Similarly, since you mention them, some hobbies pass the time, and some are real passions, or at least absorbing (=/= drowning the noise with noise, avoidance). No idea your hobbies, but I'd encourage you to try out some things that maybe take some concentration and slow development (idk*, drawing or tennis, or meditation or woodworking or birdwatching - something accessible to beginners but with infinite room for growth), and see if anything hits you on a "more than passing time" level.
* I'm aware my random examples may be a million miles from any shade of interesting to you. My point was a few examples of a few things that are, like I said, pretty easy to try out, with plenty of places and ways to get some exposure, knowledge or training (or just test out), and that can be really enjoyable whether you're great at them or not. But I would also suggest maybe trying a few things that are atypical for you; it could be that you've been neglecting whole parts of your inner self that might really like or find some meaning in some different things.

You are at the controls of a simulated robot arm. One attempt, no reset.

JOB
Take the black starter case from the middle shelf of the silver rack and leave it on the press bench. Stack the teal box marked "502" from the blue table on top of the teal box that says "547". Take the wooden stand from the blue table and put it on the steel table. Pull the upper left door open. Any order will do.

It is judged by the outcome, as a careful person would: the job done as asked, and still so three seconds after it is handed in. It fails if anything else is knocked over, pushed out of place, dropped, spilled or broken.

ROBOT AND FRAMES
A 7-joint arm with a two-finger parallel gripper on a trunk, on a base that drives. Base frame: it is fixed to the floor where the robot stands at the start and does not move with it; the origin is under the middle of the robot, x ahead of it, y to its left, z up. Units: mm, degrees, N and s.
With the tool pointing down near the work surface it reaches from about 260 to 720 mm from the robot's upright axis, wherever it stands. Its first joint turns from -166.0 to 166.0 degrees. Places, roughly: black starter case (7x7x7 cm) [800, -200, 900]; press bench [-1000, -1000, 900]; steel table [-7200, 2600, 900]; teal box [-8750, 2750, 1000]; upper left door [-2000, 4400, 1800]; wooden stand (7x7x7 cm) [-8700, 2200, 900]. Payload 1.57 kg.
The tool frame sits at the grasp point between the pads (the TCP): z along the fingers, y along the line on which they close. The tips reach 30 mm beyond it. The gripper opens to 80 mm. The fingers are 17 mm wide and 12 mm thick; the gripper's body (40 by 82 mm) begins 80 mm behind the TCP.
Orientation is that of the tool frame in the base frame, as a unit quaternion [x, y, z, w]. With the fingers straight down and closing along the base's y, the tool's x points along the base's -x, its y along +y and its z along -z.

I'm a dabbler - I love a LOT of things. Some things I'm really into and/ or very good at (some with effort and some just banking on whatever natural talent I might have for them). Other things I really like but stay mid-to-above average at at best, because I only sporadically put in focused effort. Some things I'll probably never be skilled at but do them anyway now and then (bc why not), and that's fine by me. Some things I've tried multiple times (bc I want to like them/ be good at them) but they just don't really click or catch my interest..
...point is, everything doesn't have to be heart-stopping, but by going a little wide/ different than the usual/ known, you might find one that is, or find a good mix that is very rewarding. It's all good, It's okay to suck if you really enjoy something, and it's OK to say, "not for me." But my personal philosophy is always to be open and curious; stagnation is death. And pushing a bit to try doing whatever seems even moderately interesting is a way potentially to find things that really do light your fire. And even though that's not necessarily "I Would Die 4 U" territory, those things can bring real meaning to life - and a respite from spinning around and around about ourselves and what's lacking. And a life built with enough stimulating (or benignly challenging) facets to it usually leads to increased contentment and ease, and the bad or sad things have less space to occupy and dominate.
Eta: congratulations
@Brett DeLawyer!!!! So happy for you & your family!